[Start Information supplied]

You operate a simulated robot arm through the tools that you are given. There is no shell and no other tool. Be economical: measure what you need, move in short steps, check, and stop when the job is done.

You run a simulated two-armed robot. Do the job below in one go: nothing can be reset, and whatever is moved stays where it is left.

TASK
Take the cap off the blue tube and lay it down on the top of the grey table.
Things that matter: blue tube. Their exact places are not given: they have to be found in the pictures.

[End Information supplied]

The request: Exactly reproduce every line of the data above.

Solution for this exercise:
You operate a simulated robot arm through the tools that you are given. There is no shell and no other tool. Be economical: measure what you need, move in short steps, check, and stop when the job is done.

You run a simulated two-armed robot. Do the job below in one go: nothing can be reset, and whatever is moved stays where it is left.

TASK
Take the cap off the blue tube and lay it down on the top of the grey table.
Things that matter: blue tube. Their exact places are not given: they have to be found in the pictures.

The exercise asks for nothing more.